* _Work required_
From the entries below, copy every line that holds the word "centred".

-*-

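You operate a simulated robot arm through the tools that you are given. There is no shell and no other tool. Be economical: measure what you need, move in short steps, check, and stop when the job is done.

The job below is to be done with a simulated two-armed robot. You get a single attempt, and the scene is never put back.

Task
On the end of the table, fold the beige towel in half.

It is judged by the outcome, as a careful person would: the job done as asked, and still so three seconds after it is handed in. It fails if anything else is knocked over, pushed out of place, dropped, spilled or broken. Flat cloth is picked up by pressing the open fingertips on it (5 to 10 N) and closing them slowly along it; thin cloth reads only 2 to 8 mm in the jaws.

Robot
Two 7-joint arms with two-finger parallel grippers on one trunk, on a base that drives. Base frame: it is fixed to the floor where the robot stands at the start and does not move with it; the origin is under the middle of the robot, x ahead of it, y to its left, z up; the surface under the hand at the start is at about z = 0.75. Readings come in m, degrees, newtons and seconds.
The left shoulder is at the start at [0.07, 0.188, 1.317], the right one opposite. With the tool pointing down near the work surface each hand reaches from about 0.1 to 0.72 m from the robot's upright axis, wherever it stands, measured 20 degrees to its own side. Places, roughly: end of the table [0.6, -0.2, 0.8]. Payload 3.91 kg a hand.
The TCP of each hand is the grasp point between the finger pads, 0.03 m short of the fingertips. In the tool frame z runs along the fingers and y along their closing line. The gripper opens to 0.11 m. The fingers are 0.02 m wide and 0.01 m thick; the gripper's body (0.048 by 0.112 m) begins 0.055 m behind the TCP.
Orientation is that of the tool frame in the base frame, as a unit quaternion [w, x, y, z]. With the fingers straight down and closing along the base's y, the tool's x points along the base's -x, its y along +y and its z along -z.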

-*-

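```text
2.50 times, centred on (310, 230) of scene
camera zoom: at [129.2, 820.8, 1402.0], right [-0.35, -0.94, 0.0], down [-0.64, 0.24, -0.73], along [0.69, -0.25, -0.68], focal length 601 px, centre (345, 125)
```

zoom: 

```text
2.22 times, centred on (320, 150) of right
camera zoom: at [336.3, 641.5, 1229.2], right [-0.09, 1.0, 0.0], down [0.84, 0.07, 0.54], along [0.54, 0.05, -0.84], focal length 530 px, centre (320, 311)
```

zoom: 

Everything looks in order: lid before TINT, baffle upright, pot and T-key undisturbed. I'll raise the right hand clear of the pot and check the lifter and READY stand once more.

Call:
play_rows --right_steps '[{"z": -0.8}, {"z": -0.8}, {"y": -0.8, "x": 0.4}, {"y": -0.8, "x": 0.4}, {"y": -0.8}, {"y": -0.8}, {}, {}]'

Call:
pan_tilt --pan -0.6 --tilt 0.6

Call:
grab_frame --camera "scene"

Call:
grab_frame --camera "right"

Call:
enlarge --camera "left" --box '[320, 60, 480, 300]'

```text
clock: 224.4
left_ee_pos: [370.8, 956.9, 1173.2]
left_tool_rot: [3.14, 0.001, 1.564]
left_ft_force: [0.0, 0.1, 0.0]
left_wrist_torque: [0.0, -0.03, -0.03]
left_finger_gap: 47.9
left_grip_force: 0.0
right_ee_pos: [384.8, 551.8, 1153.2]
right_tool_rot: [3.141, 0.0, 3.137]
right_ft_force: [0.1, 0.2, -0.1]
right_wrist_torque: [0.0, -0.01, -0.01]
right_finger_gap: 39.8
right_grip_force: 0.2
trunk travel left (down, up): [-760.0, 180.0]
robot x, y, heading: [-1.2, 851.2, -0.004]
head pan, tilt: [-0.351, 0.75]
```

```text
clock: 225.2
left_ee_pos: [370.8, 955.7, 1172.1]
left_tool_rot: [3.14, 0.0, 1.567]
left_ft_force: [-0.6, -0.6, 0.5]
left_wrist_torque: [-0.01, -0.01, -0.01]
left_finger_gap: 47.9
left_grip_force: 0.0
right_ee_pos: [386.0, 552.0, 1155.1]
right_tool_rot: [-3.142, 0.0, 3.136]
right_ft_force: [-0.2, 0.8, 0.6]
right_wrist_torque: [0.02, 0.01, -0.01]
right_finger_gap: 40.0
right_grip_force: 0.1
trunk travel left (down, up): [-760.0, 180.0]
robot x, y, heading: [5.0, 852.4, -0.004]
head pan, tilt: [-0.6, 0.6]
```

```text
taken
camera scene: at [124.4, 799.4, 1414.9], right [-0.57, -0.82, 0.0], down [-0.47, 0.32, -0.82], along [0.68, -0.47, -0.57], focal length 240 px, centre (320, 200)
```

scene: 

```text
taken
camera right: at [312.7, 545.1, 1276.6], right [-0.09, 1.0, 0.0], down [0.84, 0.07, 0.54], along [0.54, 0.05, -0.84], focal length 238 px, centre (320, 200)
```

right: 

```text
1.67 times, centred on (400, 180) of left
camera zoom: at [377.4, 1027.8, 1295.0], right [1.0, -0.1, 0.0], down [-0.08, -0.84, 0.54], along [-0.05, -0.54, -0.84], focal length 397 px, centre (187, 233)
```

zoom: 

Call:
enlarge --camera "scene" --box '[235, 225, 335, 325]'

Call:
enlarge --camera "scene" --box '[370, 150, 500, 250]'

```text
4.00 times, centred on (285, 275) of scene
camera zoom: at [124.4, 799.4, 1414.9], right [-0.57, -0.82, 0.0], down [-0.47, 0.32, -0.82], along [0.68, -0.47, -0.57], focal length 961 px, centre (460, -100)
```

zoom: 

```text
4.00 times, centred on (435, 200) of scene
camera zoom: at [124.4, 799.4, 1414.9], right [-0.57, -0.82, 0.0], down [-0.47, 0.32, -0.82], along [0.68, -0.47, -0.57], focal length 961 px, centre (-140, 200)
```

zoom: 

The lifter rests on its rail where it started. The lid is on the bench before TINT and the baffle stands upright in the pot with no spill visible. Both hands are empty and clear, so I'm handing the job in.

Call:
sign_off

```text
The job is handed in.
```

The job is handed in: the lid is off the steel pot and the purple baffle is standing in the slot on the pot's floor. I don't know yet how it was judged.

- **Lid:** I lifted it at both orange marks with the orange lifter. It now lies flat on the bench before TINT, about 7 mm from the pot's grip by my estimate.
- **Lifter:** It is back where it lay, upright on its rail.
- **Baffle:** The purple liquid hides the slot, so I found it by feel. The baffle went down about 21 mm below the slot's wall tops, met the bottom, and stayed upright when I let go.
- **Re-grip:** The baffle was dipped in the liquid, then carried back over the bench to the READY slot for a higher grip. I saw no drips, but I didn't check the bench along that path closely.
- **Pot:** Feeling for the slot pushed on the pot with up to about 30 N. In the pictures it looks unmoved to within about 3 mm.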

-*-

* _Answer for the task_
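2.50 times, centred on (310, 230) of scene
2.22 times, centred on (320, 150) of right
1.67 times, centred on (400, 180) of left
4.00 times, centred on (285, 275) of scene
4.00 times, centred on (435, 200) of scene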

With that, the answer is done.